Avec sa publicité, l'Office a manifestement jeté de l'huile sur le feu. Le nombre des plaintes sur l'affichage a grimpé de façon considérable au cours de la dernière année, a relevé récemment la présidente de l'Office, Louise Marchand. Des sources fiables à Québec parlent désormais d'une tension évidente entre la ministre responsable de l'application de la Charte de la langue, Christine St-Pierre, et Mme Marchand, haute fonctionnaire bien branchée dans les milieux libéraux, après son passage au Conseil du patronat et à la Chambre de commerce du Québec.

Les frictions entre le titulaire du ministère responsable de la Charte et les fonctionnaires ne sont pas nouvelles: Claude Ryan a déjà admonesté publiquement Jean-Claude Rondeau, président de l'Office, et Louise Beaudoin est entrée en collision frontale avec Josée Legault, responsable à l'époque d'une vaste étude sur la situation du français.

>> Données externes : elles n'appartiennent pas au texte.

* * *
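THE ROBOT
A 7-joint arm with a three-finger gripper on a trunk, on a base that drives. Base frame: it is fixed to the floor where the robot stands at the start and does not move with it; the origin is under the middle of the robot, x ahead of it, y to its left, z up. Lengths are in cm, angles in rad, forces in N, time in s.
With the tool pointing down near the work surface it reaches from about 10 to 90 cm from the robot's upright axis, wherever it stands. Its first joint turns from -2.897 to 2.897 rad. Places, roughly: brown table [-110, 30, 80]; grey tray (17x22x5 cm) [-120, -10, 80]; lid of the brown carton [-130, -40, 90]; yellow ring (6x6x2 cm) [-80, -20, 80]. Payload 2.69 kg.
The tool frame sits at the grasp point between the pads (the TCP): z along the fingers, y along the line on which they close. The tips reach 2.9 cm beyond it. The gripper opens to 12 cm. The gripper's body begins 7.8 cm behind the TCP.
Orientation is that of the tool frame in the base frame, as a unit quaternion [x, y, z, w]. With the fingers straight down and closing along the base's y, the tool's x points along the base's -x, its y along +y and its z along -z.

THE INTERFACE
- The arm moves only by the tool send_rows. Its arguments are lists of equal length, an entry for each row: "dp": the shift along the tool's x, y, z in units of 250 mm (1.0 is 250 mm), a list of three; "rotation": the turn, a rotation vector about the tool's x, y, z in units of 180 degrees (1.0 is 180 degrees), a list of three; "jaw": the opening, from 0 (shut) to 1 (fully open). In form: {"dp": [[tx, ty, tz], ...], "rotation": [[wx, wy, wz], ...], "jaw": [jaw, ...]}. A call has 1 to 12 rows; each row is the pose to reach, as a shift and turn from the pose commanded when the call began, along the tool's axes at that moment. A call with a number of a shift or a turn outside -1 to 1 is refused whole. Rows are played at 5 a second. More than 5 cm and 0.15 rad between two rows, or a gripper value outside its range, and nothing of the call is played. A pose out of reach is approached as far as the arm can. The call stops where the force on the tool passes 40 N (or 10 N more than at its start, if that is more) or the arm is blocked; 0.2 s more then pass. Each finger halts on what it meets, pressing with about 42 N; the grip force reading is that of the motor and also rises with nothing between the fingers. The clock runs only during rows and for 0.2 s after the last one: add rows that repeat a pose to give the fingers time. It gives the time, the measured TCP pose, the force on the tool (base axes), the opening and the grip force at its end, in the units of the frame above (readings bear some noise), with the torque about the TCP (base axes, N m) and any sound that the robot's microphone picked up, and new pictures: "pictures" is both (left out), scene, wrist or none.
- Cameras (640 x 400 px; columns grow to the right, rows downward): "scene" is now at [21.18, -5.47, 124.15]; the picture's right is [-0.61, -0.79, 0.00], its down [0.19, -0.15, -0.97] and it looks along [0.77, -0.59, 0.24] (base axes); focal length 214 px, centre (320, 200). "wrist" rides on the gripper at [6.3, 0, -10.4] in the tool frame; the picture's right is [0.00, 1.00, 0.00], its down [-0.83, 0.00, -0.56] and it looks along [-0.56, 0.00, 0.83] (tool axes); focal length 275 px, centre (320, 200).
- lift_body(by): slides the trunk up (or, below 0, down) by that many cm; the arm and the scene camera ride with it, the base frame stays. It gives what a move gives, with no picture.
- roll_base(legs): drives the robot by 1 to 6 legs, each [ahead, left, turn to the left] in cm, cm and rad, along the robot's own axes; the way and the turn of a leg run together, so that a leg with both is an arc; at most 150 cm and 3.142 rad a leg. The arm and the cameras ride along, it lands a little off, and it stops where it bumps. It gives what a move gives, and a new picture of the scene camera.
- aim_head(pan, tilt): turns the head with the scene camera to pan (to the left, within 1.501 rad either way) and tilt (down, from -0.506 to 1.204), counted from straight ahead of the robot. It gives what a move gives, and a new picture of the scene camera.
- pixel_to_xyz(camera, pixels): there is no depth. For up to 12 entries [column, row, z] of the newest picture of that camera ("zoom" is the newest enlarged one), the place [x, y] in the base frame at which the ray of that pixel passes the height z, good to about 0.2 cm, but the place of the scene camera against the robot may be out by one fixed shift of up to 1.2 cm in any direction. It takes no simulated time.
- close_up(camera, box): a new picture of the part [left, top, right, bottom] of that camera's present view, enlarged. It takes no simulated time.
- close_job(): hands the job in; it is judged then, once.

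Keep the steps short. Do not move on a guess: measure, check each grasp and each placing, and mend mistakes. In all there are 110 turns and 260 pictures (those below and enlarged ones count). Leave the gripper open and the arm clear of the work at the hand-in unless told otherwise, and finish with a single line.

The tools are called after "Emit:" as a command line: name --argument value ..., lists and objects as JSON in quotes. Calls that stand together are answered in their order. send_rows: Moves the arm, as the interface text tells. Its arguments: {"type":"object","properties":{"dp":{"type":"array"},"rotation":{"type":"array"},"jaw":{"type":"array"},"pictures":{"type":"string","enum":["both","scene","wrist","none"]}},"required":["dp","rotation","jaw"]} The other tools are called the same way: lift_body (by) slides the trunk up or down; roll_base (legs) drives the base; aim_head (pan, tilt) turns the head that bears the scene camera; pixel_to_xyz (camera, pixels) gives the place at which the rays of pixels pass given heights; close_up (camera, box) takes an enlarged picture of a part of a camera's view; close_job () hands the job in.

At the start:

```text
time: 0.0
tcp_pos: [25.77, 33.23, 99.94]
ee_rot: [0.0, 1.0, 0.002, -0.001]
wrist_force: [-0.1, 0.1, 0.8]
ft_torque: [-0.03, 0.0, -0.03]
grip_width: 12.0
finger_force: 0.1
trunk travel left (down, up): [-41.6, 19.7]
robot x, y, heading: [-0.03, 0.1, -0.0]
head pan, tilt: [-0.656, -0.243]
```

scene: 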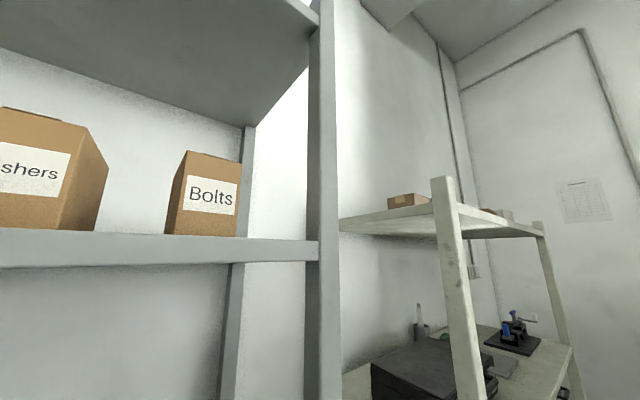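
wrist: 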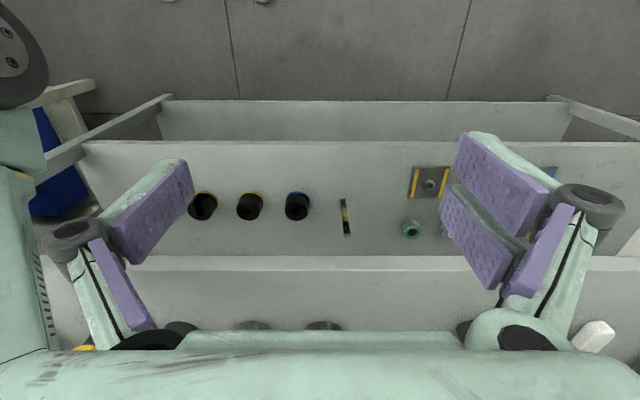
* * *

Comme il a l'appui de seulement un francophone sur cinq dans les sondages d'opinion, le gouvernement Charest s'avance en zone minée dès qu'il met le pied sur le terrain linguistique, déchiré entre le risque de nourrir les récriminations des mouvements de défense du français et celui de paraître indifférent à la question identitaire. Ainsi, le Conseil du Trésor a freiné tout récemment la demande de financement supplémentaire de 1,6 million faite par le Secrétariat à la politique linguistique, dans le but de souligner, avec 35 projets subventionnés, le 35e anniversaire de l'adoption de la loi 101, cette année.

Aucune assise juridique

Dans sa campagne lancée en novembre, l'Office affirme que «respecter la Charte de la langue française dans l'affichage d'une marque de commerce comme nom d'entreprise, c'est au minimum afficher un descriptif en français». À Québec, on a sursauté. Non pas parce que la publicité a été préparée par Brad, firme dirigée par Dany Renaud, proche de Jean Charest. Mais parce que l'on sait que l'Office n'a aucune assise juridique pour étayer son affirmation.

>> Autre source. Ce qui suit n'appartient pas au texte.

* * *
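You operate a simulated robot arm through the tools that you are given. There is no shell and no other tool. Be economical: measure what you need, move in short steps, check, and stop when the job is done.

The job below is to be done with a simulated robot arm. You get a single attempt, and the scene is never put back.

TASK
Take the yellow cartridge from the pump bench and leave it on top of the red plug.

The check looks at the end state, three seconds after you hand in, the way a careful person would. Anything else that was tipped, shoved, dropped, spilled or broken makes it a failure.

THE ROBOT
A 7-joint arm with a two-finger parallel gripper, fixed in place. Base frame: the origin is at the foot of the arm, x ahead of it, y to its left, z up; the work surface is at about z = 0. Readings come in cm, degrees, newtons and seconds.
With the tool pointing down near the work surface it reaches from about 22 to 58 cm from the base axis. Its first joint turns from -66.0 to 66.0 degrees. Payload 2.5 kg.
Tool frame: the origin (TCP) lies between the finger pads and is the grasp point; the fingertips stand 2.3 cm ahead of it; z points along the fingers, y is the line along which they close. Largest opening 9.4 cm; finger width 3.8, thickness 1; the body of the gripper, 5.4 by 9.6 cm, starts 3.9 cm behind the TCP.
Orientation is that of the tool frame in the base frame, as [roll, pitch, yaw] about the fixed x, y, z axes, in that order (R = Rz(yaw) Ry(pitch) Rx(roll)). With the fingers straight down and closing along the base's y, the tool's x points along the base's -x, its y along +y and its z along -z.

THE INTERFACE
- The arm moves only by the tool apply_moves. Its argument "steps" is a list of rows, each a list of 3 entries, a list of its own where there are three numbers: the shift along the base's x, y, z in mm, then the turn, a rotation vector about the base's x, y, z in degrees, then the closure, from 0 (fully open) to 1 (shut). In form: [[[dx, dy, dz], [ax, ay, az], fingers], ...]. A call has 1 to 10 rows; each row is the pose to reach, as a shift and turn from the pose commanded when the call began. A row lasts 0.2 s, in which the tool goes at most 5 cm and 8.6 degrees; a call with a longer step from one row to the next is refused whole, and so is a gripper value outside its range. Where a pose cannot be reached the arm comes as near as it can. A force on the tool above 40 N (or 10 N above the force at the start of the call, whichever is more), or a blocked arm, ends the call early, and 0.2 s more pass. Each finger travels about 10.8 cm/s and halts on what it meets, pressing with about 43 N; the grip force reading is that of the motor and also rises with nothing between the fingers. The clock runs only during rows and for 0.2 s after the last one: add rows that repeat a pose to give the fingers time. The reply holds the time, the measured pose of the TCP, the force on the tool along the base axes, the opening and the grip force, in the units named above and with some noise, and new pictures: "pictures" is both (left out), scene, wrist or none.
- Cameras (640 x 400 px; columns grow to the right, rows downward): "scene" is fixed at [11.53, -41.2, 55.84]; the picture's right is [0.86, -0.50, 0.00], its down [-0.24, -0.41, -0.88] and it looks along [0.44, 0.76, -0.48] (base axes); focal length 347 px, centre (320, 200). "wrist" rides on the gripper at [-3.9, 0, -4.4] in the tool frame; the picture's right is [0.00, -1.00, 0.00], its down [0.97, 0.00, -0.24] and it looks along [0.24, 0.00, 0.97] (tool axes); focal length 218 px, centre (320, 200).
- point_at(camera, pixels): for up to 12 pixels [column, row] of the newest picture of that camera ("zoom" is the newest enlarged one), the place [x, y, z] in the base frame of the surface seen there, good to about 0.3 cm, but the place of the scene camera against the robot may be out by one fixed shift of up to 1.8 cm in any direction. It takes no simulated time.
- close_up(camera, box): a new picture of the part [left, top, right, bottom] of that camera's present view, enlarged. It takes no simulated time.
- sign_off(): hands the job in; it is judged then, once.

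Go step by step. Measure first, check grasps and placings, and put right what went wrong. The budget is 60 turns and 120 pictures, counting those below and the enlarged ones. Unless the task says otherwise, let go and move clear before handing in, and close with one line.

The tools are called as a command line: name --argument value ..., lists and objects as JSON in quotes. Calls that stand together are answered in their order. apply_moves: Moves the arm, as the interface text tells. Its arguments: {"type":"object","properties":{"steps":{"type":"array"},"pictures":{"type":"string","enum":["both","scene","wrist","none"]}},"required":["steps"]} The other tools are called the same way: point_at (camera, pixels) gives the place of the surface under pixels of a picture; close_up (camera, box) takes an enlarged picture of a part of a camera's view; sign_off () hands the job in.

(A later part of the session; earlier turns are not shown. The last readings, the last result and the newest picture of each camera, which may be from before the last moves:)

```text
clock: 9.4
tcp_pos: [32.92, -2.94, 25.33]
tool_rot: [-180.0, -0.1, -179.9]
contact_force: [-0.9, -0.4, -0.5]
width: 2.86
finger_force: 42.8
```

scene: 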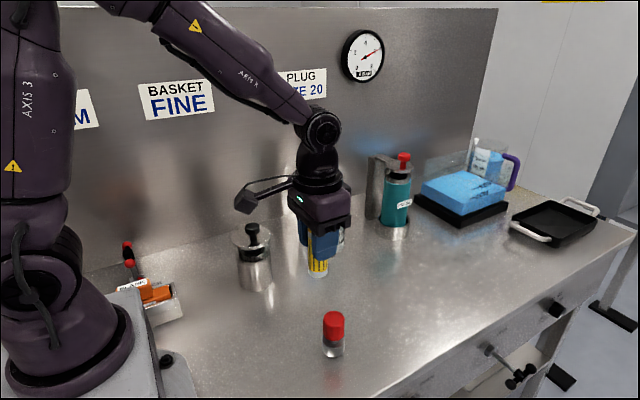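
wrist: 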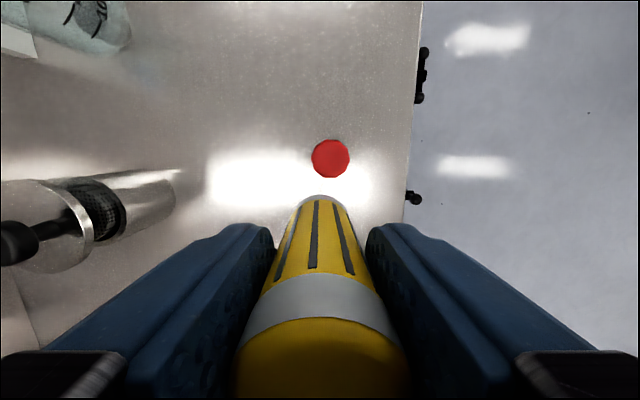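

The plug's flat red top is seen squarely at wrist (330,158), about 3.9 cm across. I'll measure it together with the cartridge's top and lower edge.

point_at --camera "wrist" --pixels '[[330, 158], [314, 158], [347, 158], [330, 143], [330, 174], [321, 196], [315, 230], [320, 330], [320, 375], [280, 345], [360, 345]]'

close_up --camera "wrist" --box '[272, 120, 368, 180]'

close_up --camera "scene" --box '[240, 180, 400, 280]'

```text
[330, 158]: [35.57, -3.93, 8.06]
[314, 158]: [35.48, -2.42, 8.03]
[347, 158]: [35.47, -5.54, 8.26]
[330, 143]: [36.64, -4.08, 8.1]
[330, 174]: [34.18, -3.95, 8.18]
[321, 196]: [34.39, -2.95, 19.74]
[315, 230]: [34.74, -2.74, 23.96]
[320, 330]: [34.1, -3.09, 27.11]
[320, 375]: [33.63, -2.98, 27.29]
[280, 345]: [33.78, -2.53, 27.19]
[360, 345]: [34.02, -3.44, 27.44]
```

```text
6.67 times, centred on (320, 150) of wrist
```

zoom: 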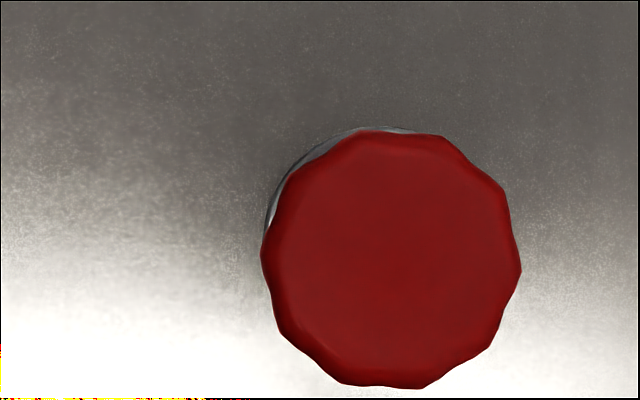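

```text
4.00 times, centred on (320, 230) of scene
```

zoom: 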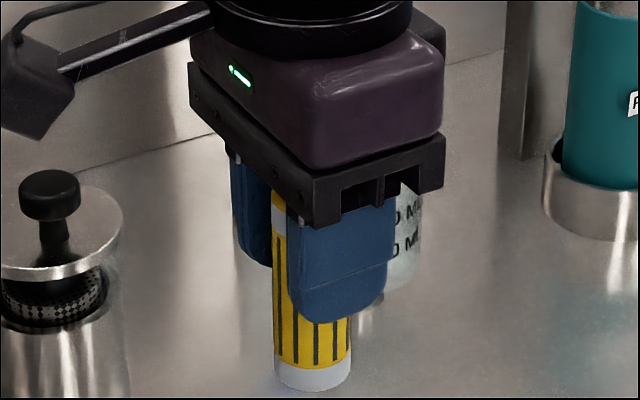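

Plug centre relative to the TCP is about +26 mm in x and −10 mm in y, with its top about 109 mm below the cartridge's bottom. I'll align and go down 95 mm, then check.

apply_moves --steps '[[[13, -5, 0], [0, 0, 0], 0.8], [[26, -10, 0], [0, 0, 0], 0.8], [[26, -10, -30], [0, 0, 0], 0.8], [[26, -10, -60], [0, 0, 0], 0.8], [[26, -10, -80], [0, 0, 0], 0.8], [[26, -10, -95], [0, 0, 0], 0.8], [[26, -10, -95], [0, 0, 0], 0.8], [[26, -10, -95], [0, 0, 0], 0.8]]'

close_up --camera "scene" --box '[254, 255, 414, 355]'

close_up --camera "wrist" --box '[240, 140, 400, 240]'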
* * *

Conséquence immédiate, les plaintes qui s'accumulent depuis les dernières semaines, aiguillonnées par la campagne de l'Office, n'ont aucune chance de mener à des poursuites formelles du Directeur des poursuites criminelles et pénales. Déjà, seulement 2% de l'ensemble des plaintes mènent à des poursuites, essentiellement parce que les employeurs poursuivis s'ajustent, conscients que le gouvernement est en terrain solide. Or, ce ne sera pas le cas en matière de raison sociale.

Le site internet mis en place pour la campagne de l'Office induit les sociétés en erreur, a-t-on confié à La Presse. On dit par exemple que «la Charte prévoit que les expressions tirées d'une autre langue doivent être accompagnées d'un descriptif (générique) en français dans les noms d'entreprise. Le descriptif (générique) peut être, par exemple, un mot, un groupe de mots ou un slogan, mais pour être acceptable il doit être visible et permanent, et décrire les activités de l'entreprise».

Selon l'Office, «même si elle est enregistrée, lorsque cette marque de commerce est utilisée comme nom d'entreprise, la Charte de la langue française exige qu'elle soit accompagnée d'un descriptif (générique) en français». Or, dans la loi, rien ne force l'entreprise dont la raison sociale est en anglais à ajouter un générique pour préciser son champ d'activités.

Interprétations divergentes

Hier, le porte-parole de l'Office, Martin Bergeron, a soutenu qu'il était trop tôt pour annoncer le nombre de plaintes faites sur l'affichage à la suite de la campagne de l'organisme. «On a vérifié notre interprétation juridique avant d'aller de l'avant. On comprend qu'il y a des gens qui n'ont pas la même interprétation que nous», a-t-il lancé.

La campagne de l'Office fait fi d'un avis formel du Conseil de la langue, fourni au gouvernement de Lucien Bouchard en 2000, à l'époque où Louise Beaudoin était ministre responsable. Le gouvernement péquiste s'était fait dire qu'il devrait se rabattre sur des mesures incitatives pour que les entreprises francisent leur raison sociale, puisque du point de vue de la loi, il n'était pas en terrain solide.